Written exercise — Please output every line of the material as it stands, without the pictures.

Information supplied —
━━━━
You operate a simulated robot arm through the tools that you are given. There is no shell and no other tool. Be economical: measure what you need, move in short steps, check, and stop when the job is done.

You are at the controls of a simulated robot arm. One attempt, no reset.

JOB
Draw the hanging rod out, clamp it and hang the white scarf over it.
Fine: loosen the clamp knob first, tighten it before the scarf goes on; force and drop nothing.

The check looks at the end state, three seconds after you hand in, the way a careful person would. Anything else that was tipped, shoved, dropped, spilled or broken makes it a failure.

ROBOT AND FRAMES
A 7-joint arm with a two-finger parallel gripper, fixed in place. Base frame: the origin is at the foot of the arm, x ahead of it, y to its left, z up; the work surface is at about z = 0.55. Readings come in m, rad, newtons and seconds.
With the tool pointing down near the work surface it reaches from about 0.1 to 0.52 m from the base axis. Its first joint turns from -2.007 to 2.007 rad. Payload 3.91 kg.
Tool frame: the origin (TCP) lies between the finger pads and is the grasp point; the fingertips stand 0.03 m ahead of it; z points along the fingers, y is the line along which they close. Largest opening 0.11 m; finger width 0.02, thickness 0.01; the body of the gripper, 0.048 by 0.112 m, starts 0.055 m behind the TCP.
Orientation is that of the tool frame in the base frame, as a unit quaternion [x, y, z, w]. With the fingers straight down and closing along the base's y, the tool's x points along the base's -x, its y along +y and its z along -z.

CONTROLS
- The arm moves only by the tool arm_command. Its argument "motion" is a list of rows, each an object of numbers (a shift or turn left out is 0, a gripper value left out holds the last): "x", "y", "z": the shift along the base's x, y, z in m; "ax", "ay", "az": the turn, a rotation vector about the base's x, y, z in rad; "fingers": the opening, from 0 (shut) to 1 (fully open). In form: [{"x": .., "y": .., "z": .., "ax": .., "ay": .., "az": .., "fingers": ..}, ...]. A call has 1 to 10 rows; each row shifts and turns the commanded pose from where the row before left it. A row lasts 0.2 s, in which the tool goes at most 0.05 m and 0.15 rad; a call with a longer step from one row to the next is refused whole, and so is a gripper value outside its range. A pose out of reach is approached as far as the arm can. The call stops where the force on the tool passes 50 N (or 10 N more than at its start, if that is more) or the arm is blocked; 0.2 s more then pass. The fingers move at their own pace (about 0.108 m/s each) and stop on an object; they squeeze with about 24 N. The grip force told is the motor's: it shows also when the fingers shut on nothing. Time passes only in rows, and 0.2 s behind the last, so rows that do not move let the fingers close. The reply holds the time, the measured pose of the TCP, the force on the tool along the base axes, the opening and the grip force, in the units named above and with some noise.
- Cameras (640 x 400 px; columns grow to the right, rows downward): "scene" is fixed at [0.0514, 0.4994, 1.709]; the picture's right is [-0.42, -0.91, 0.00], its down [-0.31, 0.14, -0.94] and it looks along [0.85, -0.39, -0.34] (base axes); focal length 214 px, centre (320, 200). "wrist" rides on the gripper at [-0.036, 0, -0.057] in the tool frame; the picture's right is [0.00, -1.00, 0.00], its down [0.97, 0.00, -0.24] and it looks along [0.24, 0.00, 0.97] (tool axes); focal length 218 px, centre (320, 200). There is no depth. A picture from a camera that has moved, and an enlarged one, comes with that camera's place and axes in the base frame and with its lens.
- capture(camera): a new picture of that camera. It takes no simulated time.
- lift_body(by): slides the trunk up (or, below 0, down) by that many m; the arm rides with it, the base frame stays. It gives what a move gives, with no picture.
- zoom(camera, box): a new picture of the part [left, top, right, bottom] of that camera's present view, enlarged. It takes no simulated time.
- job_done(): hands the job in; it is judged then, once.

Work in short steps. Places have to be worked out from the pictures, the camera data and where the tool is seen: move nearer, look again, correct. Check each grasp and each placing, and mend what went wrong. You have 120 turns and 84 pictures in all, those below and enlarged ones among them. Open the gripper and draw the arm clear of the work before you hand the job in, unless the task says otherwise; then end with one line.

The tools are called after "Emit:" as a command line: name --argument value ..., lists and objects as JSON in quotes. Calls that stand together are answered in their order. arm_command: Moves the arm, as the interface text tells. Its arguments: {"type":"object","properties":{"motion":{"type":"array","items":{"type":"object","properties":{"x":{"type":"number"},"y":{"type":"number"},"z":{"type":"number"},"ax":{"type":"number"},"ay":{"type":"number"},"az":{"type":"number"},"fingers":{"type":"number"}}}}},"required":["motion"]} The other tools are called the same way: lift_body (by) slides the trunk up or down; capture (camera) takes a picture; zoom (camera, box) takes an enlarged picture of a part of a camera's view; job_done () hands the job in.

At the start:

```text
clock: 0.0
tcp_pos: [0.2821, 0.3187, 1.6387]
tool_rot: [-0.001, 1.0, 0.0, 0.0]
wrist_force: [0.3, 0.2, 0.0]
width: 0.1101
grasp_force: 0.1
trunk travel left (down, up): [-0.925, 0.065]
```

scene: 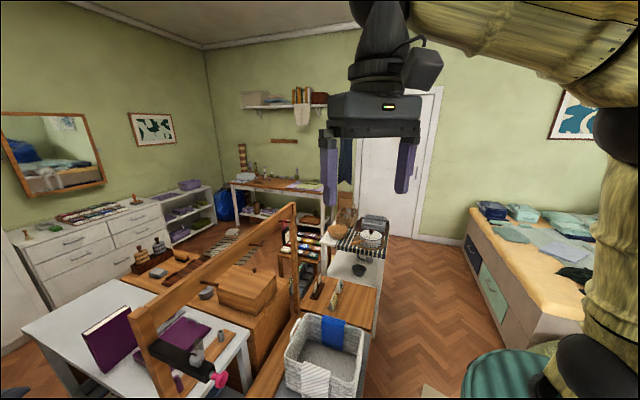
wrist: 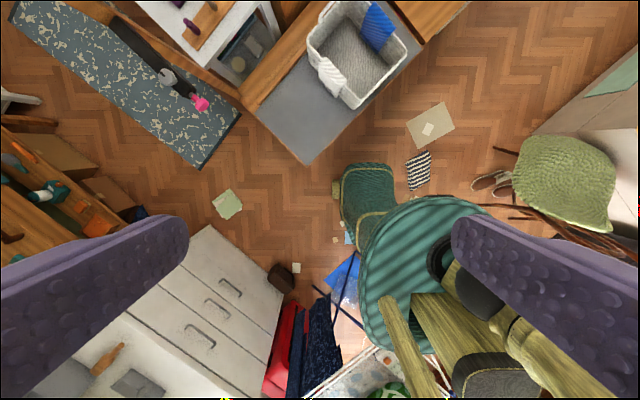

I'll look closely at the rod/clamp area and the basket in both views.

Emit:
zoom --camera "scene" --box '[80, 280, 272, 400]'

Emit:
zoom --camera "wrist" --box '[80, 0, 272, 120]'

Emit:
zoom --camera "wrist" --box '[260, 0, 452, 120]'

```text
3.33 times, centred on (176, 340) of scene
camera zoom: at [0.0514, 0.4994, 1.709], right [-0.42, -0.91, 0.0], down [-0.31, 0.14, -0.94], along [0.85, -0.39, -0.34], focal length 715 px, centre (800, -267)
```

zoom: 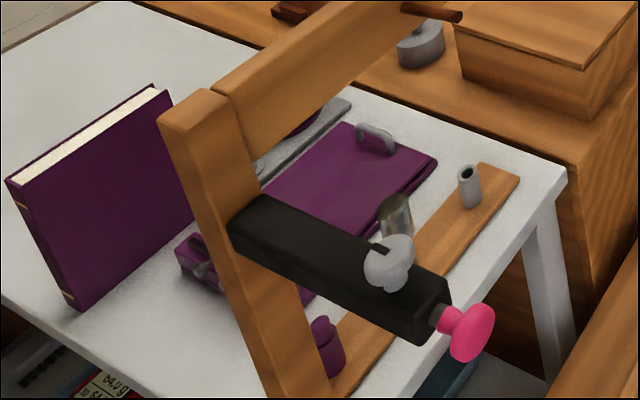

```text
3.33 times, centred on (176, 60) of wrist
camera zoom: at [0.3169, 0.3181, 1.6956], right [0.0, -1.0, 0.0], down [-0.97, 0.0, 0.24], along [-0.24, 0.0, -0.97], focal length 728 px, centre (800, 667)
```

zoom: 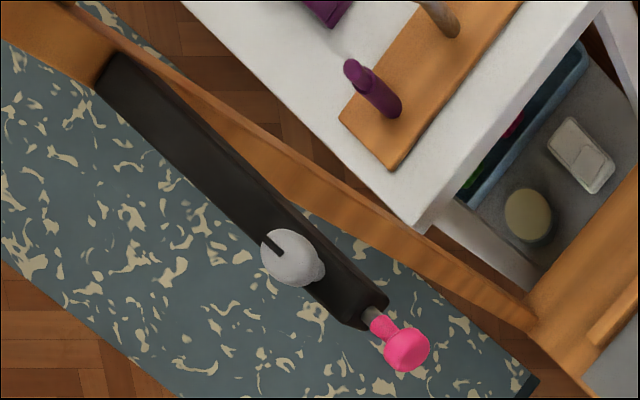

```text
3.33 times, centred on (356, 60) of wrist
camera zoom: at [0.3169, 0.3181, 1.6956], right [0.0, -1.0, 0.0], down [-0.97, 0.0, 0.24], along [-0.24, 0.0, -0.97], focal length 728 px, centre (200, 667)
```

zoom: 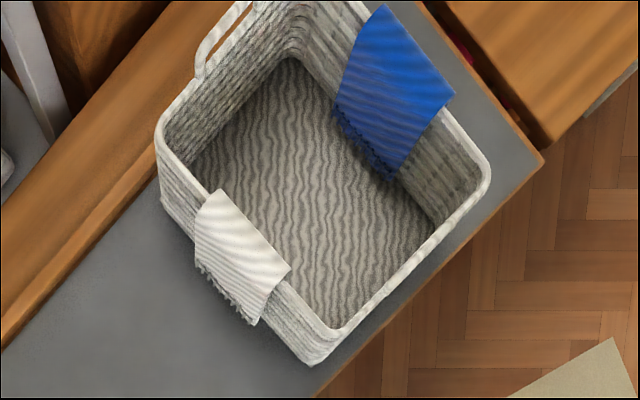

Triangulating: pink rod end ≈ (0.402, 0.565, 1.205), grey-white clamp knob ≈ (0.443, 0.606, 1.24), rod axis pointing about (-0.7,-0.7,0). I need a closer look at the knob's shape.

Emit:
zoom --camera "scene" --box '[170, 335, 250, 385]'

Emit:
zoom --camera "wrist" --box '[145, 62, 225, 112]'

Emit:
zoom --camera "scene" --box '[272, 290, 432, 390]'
━━━━
Solution to this exercise —
You operate a simulated robot arm through the tools that you are given. There is no shell and no other tool. Be economical: measure what you need, move in short steps, check, and stop when the job is done.

You are at the controls of a simulated robot arm. One attempt, no reset.

JOB
Draw the hanging rod out, clamp it and hang the white scarf over it.
Fine: loosen the clamp knob first, tighten it before the scarf goes on; force and drop nothing.

The check looks at the end state, three seconds after you hand in, the way a careful person would. Anything else that was tipped, shoved, dropped, spilled or broken makes it a failure.

ROBOT AND FRAMES
A 7-joint arm with a two-finger parallel gripper, fixed in place. Base frame: the origin is at the foot of the arm, x ahead of it, y to its left, z up; the work surface is at about z = 0.55. Readings come in m, rad, newtons and seconds.
With the tool pointing down near the work surface it reaches from about 0.1 to 0.52 m from the base axis. Its first joint turns from -2.007 to 2.007 rad. Payload 3.91 kg.
Tool frame: the origin (TCP) lies between the finger pads and is the grasp point; the fingertips stand 0.03 m ahead of it; z points along the fingers, y is the line along which they close. Largest opening 0.11 m; finger width 0.02, thickness 0.01; the body of the gripper, 0.048 by 0.112 m, starts 0.055 m behind the TCP.
Orientation is that of the tool frame in the base frame, as a unit quaternion [x, y, z, w]. With the fingers straight down and closing along the base's y, the tool's x points along the base's -x, its y along +y and its z along -z.

CONTROLS
- The arm moves only by the tool arm_command. Its argument "motion" is a list of rows, each an object of numbers (a shift or turn left out is 0, a gripper value left out holds the last): "x", "y", "z": the shift along the base's x, y, z in m; "ax", "ay", "az": the turn, a rotation vector about the base's x, y, z in rad; "fingers": the opening, from 0 (shut) to 1 (fully open). In form: [{"x": .., "y": .., "z": .., "ax": .., "ay": .., "az": .., "fingers": ..}, ...]. A call has 1 to 10 rows; each row shifts and turns the commanded pose from where the row before left it. A row lasts 0.2 s, in which the tool goes at most 0.05 m and 0.15 rad; a call with a longer step from one row to the next is refused whole, and so is a gripper value outside its range. A pose out of reach is approached as far as the arm can. The call stops where the force on the tool passes 50 N (or 10 N more than at its start, if that is more) or the arm is blocked; 0.2 s more then pass. The fingers move at their own pace (about 0.108 m/s each) and stop on an object; they squeeze with about 24 N. The grip force told is the motor's: it shows also when the fingers shut on nothing. Time passes only in rows, and 0.2 s behind the last, so rows that do not move let the fingers close. The reply holds the time, the measured pose of the TCP, the force on the tool along the base axes, the opening and the grip force, in the units named above and with some noise.
- Cameras (640 x 400 px; columns grow to the right, rows downward): "scene" is fixed at [0.0514, 0.4994, 1.709]; the picture's right is [-0.42, -0.91, 0.00], its down [-0.31, 0.14, -0.94] and it looks along [0.85, -0.39, -0.34] (base axes); focal length 214 px, centre (320, 200). "wrist" rides on the gripper at [-0.036, 0, -0.057] in the tool frame; the picture's right is [0.00, -1.00, 0.00], its down [0.97, 0.00, -0.24] and it looks along [0.24, 0.00, 0.97] (tool axes); focal length 218 px, centre (320, 200). There is no depth. A picture from a camera that has moved, and an enlarged one, comes with that camera's place and axes in the base frame and with its lens.
- capture(camera): a new picture of that camera. It takes no simulated time.
- lift_body(by): slides the trunk up (or, below 0, down) by that many m; the arm rides with it, the base frame stays. It gives what a move gives, with no picture.
- zoom(camera, box): a new picture of the part [left, top, right, bottom] of that camera's present view, enlarged. It takes no simulated time.
- job_done(): hands the job in; it is judged then, once.

Work in short steps. Places have to be worked out from the pictures, the camera data and where the tool is seen: move nearer, look again, correct. Check each grasp and each placing, and mend what went wrong. You have 120 turns and 84 pictures in all, those below and enlarged ones among them. Open the gripper and draw the arm clear of the work before you hand the job in, unless the task says otherwise; then end with one line.

The tools are called after "Emit:" as a command line: name --argument value ..., lists and objects as JSON in quotes. Calls that stand together are answered in their order. arm_command: Moves the arm, as the interface text tells. Its arguments: {"type":"object","properties":{"motion":{"type":"array","items":{"type":"object","properties":{"x":{"type":"number"},"y":{"type":"number"},"z":{"type":"number"},"ax":{"type":"number"},"ay":{"type":"number"},"az":{"type":"number"},"fingers":{"type":"number"}}}}},"required":["motion"]} The other tools are called the same way: lift_body (by) slides the trunk up or down; capture (camera) takes a picture; zoom (camera, box) takes an enlarged picture of a part of a camera's view; job_done () hands the job in.

At the start:

```text
clock: 0.0
tcp_pos: [0.2821, 0.3187, 1.6387]
tool_rot: [-0.001, 1.0, 0.0, 0.0]
wrist_force: [0.3, 0.2, 0.0]
width: 0.1101
grasp_force: 0.1
trunk travel left (down, up): [-0.925, 0.065]
```

scene: 
wrist: 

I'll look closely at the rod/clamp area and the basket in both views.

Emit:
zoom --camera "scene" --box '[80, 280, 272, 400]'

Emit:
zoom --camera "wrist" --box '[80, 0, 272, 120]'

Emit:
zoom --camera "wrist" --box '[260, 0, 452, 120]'

```text
3.33 times, centred on (176, 340) of scene
camera zoom: at [0.0514, 0.4994, 1.709], right [-0.42, -0.91, 0.0], down [-0.31, 0.14, -0.94], along [0.85, -0.39, -0.34], focal length 715 px, centre (800, -267)
```

zoom: 

```text
3.33 times, centred on (176, 60) of wrist
camera zoom: at [0.3169, 0.3181, 1.6956], right [0.0, -1.0, 0.0], down [-0.97, 0.0, 0.24], along [-0.24, 0.0, -0.97], focal length 728 px, centre (800, 667)
```

zoom: 

```text
3.33 times, centred on (356, 60) of wrist
camera zoom: at [0.3169, 0.3181, 1.6956], right [0.0, -1.0, 0.0], down [-0.97, 0.0, 0.24], along [-0.24, 0.0, -0.97], focal length 728 px, centre (200, 667)
```

zoom: 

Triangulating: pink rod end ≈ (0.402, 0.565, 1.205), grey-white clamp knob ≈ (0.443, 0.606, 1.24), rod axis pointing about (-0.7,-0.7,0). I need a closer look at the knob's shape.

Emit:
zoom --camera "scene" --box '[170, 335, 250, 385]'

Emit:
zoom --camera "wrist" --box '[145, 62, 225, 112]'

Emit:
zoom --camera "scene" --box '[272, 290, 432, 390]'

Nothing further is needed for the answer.